**DIRECTION**
Reproduce the lines of the material exactly, excluding every image.

________________

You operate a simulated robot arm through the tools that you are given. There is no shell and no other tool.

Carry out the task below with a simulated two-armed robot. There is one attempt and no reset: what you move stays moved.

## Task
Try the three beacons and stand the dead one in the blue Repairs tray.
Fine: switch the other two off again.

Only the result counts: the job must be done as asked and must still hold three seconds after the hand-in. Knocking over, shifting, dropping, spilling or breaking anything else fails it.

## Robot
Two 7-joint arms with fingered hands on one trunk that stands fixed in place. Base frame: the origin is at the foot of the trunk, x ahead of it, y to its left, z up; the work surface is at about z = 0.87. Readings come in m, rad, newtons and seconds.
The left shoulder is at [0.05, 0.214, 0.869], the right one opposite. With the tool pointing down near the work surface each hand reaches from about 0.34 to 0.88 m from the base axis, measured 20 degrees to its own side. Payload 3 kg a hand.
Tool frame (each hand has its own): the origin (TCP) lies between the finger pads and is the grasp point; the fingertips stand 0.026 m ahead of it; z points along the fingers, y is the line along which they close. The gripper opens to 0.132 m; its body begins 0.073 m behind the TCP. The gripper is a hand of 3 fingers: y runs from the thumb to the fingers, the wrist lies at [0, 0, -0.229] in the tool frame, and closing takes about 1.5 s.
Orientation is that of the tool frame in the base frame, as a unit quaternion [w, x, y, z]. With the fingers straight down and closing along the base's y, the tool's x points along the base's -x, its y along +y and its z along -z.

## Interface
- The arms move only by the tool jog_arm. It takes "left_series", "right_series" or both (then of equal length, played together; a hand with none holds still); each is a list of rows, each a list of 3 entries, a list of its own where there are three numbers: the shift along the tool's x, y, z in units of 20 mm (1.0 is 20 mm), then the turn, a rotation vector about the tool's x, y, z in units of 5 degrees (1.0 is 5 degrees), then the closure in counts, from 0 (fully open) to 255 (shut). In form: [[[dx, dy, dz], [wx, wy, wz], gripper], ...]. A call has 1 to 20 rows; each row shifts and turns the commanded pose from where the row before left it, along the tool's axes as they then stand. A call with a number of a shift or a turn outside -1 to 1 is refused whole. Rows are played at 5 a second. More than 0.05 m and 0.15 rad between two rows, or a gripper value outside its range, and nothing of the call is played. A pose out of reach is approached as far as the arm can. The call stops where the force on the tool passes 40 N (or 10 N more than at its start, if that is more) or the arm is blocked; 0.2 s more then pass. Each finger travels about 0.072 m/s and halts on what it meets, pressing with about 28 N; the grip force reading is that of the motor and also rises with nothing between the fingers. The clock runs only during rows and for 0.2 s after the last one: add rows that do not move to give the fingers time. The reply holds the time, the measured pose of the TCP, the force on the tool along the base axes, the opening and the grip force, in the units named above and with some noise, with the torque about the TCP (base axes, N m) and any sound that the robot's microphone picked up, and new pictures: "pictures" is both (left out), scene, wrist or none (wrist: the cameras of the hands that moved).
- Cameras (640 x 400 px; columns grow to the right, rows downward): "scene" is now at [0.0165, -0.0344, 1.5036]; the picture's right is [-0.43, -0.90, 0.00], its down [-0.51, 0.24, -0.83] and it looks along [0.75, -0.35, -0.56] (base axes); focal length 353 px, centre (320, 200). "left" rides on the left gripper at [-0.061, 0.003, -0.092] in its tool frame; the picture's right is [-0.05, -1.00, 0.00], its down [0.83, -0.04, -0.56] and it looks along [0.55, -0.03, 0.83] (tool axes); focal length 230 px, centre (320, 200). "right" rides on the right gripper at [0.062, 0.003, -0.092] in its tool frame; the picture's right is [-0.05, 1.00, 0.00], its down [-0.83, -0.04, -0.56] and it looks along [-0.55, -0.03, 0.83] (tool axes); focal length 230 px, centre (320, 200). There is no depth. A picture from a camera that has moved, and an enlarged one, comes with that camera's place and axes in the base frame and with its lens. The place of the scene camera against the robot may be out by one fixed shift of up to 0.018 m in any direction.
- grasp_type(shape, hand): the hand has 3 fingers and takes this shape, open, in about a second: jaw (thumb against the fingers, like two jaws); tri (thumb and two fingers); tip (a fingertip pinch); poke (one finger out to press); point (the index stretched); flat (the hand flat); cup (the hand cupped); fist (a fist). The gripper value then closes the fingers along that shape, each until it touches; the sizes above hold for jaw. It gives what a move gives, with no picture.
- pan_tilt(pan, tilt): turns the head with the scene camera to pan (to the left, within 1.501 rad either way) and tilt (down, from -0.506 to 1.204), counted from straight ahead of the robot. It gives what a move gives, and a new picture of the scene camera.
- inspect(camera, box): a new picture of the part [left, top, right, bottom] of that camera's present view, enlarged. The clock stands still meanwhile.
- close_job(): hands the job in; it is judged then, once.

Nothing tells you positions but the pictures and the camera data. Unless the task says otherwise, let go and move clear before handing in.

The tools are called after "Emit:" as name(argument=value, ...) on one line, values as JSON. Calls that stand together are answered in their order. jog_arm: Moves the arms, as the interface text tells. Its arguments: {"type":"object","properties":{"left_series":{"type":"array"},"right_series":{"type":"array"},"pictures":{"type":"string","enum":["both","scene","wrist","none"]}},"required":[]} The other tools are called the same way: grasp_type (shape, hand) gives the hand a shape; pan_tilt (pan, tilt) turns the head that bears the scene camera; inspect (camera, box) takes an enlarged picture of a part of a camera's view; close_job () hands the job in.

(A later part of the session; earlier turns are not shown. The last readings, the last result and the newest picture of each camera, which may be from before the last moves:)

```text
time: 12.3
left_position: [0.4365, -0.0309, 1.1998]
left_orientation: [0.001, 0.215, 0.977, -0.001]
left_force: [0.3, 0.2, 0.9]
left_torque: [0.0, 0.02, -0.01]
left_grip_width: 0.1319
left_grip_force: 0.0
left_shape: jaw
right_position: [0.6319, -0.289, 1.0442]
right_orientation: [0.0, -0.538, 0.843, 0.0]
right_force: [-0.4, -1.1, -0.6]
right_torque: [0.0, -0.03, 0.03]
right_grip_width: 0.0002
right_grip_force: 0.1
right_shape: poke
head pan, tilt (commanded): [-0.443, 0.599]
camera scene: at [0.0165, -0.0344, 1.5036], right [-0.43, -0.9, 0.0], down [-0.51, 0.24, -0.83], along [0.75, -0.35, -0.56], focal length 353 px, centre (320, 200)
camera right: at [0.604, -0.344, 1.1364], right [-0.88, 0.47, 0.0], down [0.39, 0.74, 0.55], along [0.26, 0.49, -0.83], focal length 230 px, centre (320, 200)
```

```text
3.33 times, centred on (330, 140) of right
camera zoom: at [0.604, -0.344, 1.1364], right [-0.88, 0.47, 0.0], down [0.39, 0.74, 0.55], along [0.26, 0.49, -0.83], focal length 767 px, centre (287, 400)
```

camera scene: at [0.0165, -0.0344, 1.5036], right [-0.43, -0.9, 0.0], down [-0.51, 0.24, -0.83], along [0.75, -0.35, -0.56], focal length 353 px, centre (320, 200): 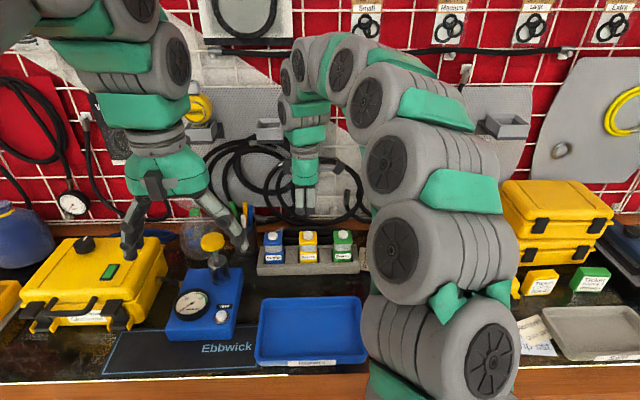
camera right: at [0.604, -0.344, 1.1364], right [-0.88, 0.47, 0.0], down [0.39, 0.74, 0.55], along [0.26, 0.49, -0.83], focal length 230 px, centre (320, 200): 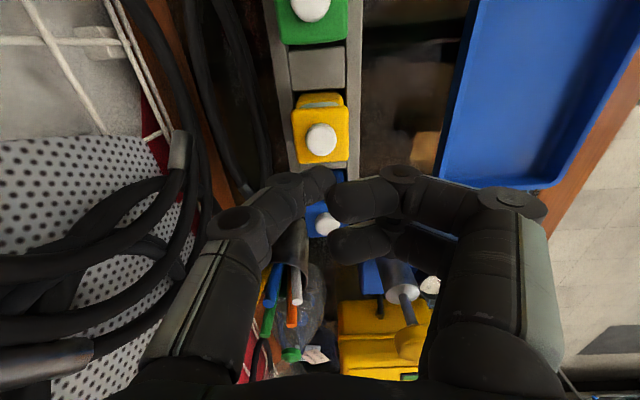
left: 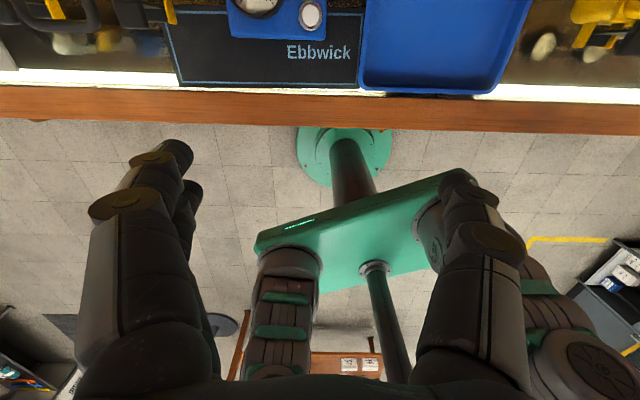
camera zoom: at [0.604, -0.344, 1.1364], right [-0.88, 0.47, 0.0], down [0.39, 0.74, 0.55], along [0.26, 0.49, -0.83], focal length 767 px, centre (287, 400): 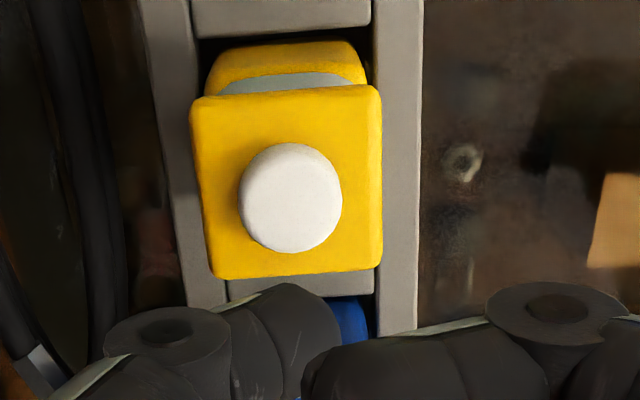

________________

**SOLUTION FOR THIS PROBLEM**
You operate a simulated robot arm through the tools that you are given. There is no shell and no other tool.

Carry out the task below with a simulated two-armed robot. There is one attempt and no reset: what you move stays moved.

## Task
Try the three beacons and stand the dead one in the blue Repairs tray.
Fine: switch the other two off again.

Only the result counts: the job must be done as asked and must still hold three seconds after the hand-in. Knocking over, shifting, dropping, spilling or breaking anything else fails it.

## Robot
Two 7-joint arms with fingered hands on one trunk that stands fixed in place. Base frame: the origin is at the foot of the trunk, x ahead of it, y to its left, z up; the work surface is at about z = 0.87. Readings come in m, rad, newtons and seconds.
The left shoulder is at [0.05, 0.214, 0.869], the right one opposite. With the tool pointing down near the work surface each hand reaches from about 0.34 to 0.88 m from the base axis, measured 20 degrees to its own side. Payload 3 kg a hand.
Tool frame (each hand has its own): the origin (TCP) lies between the finger pads and is the grasp point; the fingertips stand 0.026 m ahead of it; z points along the fingers, y is the line along which they close. The gripper opens to 0.132 m; its body begins 0.073 m behind the TCP. The gripper is a hand of 3 fingers: y runs from the thumb to the fingers, the wrist lies at [0, 0, -0.229] in the tool frame, and closing takes about 1.5 s.
Orientation is that of the tool frame in the base frame, as a unit quaternion [w, x, y, z]. With the fingers straight down and closing along the base's y, the tool's x points along the base's -x, its y along +y and its z along -z.

## Interface
- The arms move only by the tool jog_arm. It takes "left_series", "right_series" or both (then of equal length, played together; a hand with none holds still); each is a list of rows, each a list of 3 entries, a list of its own where there are three numbers: the shift along the tool's x, y, z in units of 20 mm (1.0 is 20 mm), then the turn, a rotation vector about the tool's x, y, z in units of 5 degrees (1.0 is 5 degrees), then the closure in counts, from 0 (fully open) to 255 (shut). In form: [[[dx, dy, dz], [wx, wy, wz], gripper], ...]. A call has 1 to 20 rows; each row shifts and turns the commanded pose from where the row before left it, along the tool's axes as they then stand. A call with a number of a shift or a turn outside -1 to 1 is refused whole. Rows are played at 5 a second. More than 0.05 m and 0.15 rad between two rows, or a gripper value outside its range, and nothing of the call is played. A pose out of reach is approached as far as the arm can. The call stops where the force on the tool passes 40 N (or 10 N more than at its start, if that is more) or the arm is blocked; 0.2 s more then pass. Each finger travels about 0.072 m/s and halts on what it meets, pressing with about 28 N; the grip force reading is that of the motor and also rises with nothing between the fingers. The clock runs only during rows and for 0.2 s after the last one: add rows that do not move to give the fingers time. The reply holds the time, the measured pose of the TCP, the force on the tool along the base axes, the opening and the grip force, in the units named above and with some noise, with the torque about the TCP (base axes, N m) and any sound that the robot's microphone picked up, and new pictures: "pictures" is both (left out), scene, wrist or none (wrist: the cameras of the hands that moved).
- Cameras (640 x 400 px; columns grow to the right, rows downward): "scene" is now at [0.0165, -0.0344, 1.5036]; the picture's right is [-0.43, -0.90, 0.00], its down [-0.51, 0.24, -0.83] and it looks along [0.75, -0.35, -0.56] (base axes); focal length 353 px, centre (320, 200). "left" rides on the left gripper at [-0.061, 0.003, -0.092] in its tool frame; the picture's right is [-0.05, -1.00, 0.00], its down [0.83, -0.04, -0.56] and it looks along [0.55, -0.03, 0.83] (tool axes); focal length 230 px, centre (320, 200). "right" rides on the right gripper at [0.062, 0.003, -0.092] in its tool frame; the picture's right is [-0.05, 1.00, 0.00], its down [-0.83, -0.04, -0.56] and it looks along [-0.55, -0.03, 0.83] (tool axes); focal length 230 px, centre (320, 200). There is no depth. A picture from a camera that has moved, and an enlarged one, comes with that camera's place and axes in the base frame and with its lens. The place of the scene camera against the robot may be out by one fixed shift of up to 0.018 m in any direction.
- grasp_type(shape, hand): the hand has 3 fingers and takes this shape, open, in about a second: jaw (thumb against the fingers, like two jaws); tri (thumb and two fingers); tip (a fingertip pinch); poke (one finger out to press); point (the index stretched); flat (the hand flat); cup (the hand cupped); fist (a fist). The gripper value then closes the fingers along that shape, each until it touches; the sizes above hold for jaw. It gives what a move gives, with no picture.
- pan_tilt(pan, tilt): turns the head with the scene camera to pan (to the left, within 1.501 rad either way) and tilt (down, from -0.506 to 1.204), counted from straight ahead of the robot. It gives what a move gives, and a new picture of the scene camera.
- inspect(camera, box): a new picture of the part [left, top, right, bottom] of that camera's present view, enlarged. The clock stands still meanwhile.
- close_job(): hands the job in; it is judged then, once.

Nothing tells you positions but the pictures and the camera data. Unless the task says otherwise, let go and move clear before handing in.

The tools are called after "Emit:" as name(argument=value, ...) on one line, values as JSON. Calls that stand together are answered in their order. jog_arm: Moves the arms, as the interface text tells. Its arguments: {"type":"object","properties":{"left_series":{"type":"array"},"right_series":{"type":"array"},"pictures":{"type":"string","enum":["both","scene","wrist","none"]}},"required":[]} The other tools are called the same way: grasp_type (shape, hand) gives the hand a shape; pan_tilt (pan, tilt) turns the head that bears the scene camera; inspect (camera, box) takes an enlarged picture of a part of a camera's view; close_job () hands the job in.

(A later part of the session; earlier turns are not shown. The last readings, the last result and the newest picture of each camera, which may be from before the last moves:)

```text
time: 12.3
left_position: [0.4365, -0.0309, 1.1998]
left_orientation: [0.001, 0.215, 0.977, -0.001]
left_force: [0.3, 0.2, 0.9]
left_torque: [0.0, 0.02, -0.01]
left_grip_width: 0.1319
left_grip_force: 0.0
left_shape: jaw
right_position: [0.6319, -0.289, 1.0442]
right_orientation: [0.0, -0.538, 0.843, 0.0]
right_force: [-0.4, -1.1, -0.6]
right_torque: [0.0, -0.03, 0.03]
right_grip_width: 0.0002
right_grip_force: 0.1
right_shape: poke
head pan, tilt (commanded): [-0.443, 0.599]
camera scene: at [0.0165, -0.0344, 1.5036], right [-0.43, -0.9, 0.0], down [-0.51, 0.24, -0.83], along [0.75, -0.35, -0.56], focal length 353 px, centre (320, 200)
camera right: at [0.604, -0.344, 1.1364], right [-0.88, 0.47, 0.0], down [0.39, 0.74, 0.55], along [0.26, 0.49, -0.83], focal length 230 px, centre (320, 200)
```

```text
3.33 times, centred on (330, 140) of right
camera zoom: at [0.604, -0.344, 1.1364], right [-0.88, 0.47, 0.0], down [0.39, 0.74, 0.55], along [0.26, 0.49, -0.83], focal length 767 px, centre (287, 400)
```

camera scene: at [0.0165, -0.0344, 1.5036], right [-0.43, -0.9, 0.0], down [-0.51, 0.24, -0.83], along [0.75, -0.35, -0.56], focal length 353 px, centre (320, 200): 
camera right: at [0.604, -0.344, 1.1364], right [-0.88, 0.47, 0.0], down [0.39, 0.74, 0.55], along [0.26, 0.49, -0.83], focal length 230 px, centre (320, 200): 
left: 
camera zoom: at [0.604, -0.344, 1.1364], right [-0.88, 0.47, 0.0], down [0.39, 0.74, 0.55], along [0.26, 0.49, -0.83], focal length 767 px, centre (287, 400): 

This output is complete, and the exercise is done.